Giri. A majority of retailers are only paying lip-service to empowering their frontline workforce even though the business case for doing so is pretty darn clear.
Rebecca. I’ve seen some improvement on that front - minimum wage going up, more software available to associates and the power of sensor-based technologies, but there is still a long way to go.
Shelley. The knowledge deficiency gap has reduced a bit. Retailers must arm associates with tools that help them do their job better, but also train them on the technology (e.g. consumer mobile app) that shoppers use.
Ricardo. Dixons Carphone has done a great job at identifying (and fixing) why its associate mobile enablement initiatives weren’t producing the results they wanted. By fixing issues such as training, reliability and performance of WiFi and user experience, they saw a 40% increase in conversion from shoppers that interacted with a store associate using the clienteling app.
#5 Don’t Just Make the Promise, Keep It
Deliver a consistently awesome experience at scale.

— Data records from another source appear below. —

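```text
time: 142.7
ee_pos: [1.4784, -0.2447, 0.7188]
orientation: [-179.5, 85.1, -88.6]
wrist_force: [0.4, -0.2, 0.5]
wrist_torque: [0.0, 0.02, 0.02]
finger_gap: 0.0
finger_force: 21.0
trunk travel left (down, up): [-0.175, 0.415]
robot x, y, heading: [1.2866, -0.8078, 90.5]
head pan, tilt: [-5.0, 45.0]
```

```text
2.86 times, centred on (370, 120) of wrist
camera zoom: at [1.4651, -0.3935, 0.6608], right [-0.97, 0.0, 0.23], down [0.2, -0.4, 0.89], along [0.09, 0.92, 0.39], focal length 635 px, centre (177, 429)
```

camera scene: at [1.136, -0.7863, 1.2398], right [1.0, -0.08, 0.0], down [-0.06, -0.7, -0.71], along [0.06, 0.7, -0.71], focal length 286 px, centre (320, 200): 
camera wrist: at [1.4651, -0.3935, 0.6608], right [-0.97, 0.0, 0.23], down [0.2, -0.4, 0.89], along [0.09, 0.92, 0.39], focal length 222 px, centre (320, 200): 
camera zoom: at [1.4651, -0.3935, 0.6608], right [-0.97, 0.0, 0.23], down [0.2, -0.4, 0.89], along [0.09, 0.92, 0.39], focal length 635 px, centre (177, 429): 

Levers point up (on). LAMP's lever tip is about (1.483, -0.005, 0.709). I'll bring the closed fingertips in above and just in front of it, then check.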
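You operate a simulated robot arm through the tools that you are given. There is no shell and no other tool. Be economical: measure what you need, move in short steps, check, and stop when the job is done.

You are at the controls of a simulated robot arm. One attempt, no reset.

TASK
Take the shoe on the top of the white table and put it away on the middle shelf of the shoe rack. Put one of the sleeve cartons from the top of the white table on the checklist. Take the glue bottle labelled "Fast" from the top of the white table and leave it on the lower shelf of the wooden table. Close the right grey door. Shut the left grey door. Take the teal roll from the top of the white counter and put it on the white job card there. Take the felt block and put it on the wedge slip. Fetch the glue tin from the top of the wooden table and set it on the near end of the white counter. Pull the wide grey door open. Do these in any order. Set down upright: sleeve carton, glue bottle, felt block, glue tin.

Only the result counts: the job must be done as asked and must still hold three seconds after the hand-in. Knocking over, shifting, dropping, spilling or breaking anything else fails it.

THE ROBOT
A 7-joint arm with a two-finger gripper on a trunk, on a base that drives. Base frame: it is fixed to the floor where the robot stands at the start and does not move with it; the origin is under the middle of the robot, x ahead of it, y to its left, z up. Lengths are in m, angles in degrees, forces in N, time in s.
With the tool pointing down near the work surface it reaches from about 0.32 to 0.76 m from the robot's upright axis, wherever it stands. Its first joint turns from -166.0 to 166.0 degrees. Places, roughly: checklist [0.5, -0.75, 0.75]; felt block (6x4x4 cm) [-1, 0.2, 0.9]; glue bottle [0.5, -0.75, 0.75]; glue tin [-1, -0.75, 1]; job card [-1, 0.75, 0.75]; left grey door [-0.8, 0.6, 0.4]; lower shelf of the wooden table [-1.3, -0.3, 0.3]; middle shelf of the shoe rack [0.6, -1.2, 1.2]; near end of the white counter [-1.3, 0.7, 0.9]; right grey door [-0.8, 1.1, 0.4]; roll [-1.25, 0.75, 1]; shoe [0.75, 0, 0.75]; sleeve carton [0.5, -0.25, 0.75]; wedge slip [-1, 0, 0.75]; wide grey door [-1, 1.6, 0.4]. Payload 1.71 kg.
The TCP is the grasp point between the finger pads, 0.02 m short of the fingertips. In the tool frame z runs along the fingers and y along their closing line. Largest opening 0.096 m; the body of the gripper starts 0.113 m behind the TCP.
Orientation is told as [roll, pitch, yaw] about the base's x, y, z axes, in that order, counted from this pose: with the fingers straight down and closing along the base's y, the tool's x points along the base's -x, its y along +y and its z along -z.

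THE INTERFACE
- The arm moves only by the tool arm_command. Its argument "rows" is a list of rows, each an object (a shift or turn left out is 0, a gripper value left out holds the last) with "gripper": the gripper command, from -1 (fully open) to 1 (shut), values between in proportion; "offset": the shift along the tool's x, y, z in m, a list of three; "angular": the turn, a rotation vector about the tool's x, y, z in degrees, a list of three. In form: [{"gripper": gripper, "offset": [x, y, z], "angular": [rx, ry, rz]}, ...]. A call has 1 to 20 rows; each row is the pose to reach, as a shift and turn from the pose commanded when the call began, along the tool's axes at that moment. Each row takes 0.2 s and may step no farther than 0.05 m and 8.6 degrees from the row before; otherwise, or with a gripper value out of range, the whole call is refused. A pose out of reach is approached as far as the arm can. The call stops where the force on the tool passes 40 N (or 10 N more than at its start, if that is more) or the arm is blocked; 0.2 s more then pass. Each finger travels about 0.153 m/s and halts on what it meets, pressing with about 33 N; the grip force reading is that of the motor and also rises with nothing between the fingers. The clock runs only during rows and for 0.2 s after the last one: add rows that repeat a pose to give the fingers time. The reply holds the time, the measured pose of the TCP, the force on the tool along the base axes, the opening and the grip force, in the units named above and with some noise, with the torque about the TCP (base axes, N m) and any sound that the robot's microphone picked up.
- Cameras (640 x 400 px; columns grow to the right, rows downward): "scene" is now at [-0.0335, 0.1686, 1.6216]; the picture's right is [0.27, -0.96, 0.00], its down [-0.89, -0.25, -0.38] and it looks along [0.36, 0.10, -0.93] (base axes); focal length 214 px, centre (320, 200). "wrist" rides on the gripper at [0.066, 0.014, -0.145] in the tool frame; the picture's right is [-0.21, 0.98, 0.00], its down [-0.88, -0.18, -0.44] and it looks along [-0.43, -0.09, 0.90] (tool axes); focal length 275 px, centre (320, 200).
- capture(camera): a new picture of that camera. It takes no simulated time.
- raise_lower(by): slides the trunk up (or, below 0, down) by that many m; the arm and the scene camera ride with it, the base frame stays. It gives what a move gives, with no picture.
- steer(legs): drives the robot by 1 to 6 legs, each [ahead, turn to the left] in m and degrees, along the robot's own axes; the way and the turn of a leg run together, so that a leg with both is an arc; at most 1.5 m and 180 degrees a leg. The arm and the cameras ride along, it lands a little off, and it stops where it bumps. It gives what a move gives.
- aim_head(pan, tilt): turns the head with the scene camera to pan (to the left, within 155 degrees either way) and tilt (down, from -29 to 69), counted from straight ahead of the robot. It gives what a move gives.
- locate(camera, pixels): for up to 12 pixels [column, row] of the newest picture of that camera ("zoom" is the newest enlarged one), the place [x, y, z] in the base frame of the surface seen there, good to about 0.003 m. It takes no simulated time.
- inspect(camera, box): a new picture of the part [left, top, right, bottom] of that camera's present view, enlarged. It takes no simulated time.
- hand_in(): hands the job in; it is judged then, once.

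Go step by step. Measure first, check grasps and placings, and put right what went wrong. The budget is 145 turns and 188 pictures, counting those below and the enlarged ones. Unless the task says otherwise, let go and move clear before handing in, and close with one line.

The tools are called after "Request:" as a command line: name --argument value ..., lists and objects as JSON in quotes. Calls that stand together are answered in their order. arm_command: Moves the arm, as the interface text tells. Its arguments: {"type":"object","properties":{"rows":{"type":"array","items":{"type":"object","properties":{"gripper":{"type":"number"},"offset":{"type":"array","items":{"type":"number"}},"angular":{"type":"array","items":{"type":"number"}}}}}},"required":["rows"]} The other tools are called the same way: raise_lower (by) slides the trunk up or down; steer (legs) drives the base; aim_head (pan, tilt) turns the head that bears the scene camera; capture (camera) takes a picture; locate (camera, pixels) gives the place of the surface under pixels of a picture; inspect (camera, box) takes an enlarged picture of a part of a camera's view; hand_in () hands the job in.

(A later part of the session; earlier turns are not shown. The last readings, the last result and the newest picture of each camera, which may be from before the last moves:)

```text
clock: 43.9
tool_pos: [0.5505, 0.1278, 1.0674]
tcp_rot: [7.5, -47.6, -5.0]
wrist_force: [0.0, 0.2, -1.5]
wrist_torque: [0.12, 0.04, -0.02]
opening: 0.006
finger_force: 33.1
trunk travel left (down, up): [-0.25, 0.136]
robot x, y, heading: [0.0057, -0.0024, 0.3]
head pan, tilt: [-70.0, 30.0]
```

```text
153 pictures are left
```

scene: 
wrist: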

Giri. Making a promise and then failing to keep it is worse than not making one at all. Once retailers launch a digital in-store experience, they have to make sure that it works flawlessly at scale.
Rebecca. If the culture is on-board with all the changes that will be required to deliver on the intended experience, then you can make the promise and keep it more often than not.
Shelley. Two-way communication with customers is one of the best ways in which retailers can co-opt shoppers into the process of scaling digital transformation.
Ricardo. Not all digital in-store experiences are created equal. You have to be able to understand one’s impact on the other, as well as manage the rules around which experience gets priority under what circumstances. Your in-store network needs a traffic cop to avoid costly mishaps.
For many retailers, the future hinges on successfully transforming stores through digital experiences. Increased technology investment alone, however, will not guarantee success.